[BEGIN]

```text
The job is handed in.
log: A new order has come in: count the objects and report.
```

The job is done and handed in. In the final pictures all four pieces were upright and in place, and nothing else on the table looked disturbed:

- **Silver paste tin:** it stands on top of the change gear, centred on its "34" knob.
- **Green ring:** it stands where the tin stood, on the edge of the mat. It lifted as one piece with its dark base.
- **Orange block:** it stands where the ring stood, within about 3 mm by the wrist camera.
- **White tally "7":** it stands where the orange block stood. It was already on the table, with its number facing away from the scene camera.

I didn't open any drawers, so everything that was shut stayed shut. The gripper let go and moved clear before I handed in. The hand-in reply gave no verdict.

[END]

Retype the data exactly as given.

Exercise result:
```text
The job is handed in.
log: A new order has come in: count the objects and report.
```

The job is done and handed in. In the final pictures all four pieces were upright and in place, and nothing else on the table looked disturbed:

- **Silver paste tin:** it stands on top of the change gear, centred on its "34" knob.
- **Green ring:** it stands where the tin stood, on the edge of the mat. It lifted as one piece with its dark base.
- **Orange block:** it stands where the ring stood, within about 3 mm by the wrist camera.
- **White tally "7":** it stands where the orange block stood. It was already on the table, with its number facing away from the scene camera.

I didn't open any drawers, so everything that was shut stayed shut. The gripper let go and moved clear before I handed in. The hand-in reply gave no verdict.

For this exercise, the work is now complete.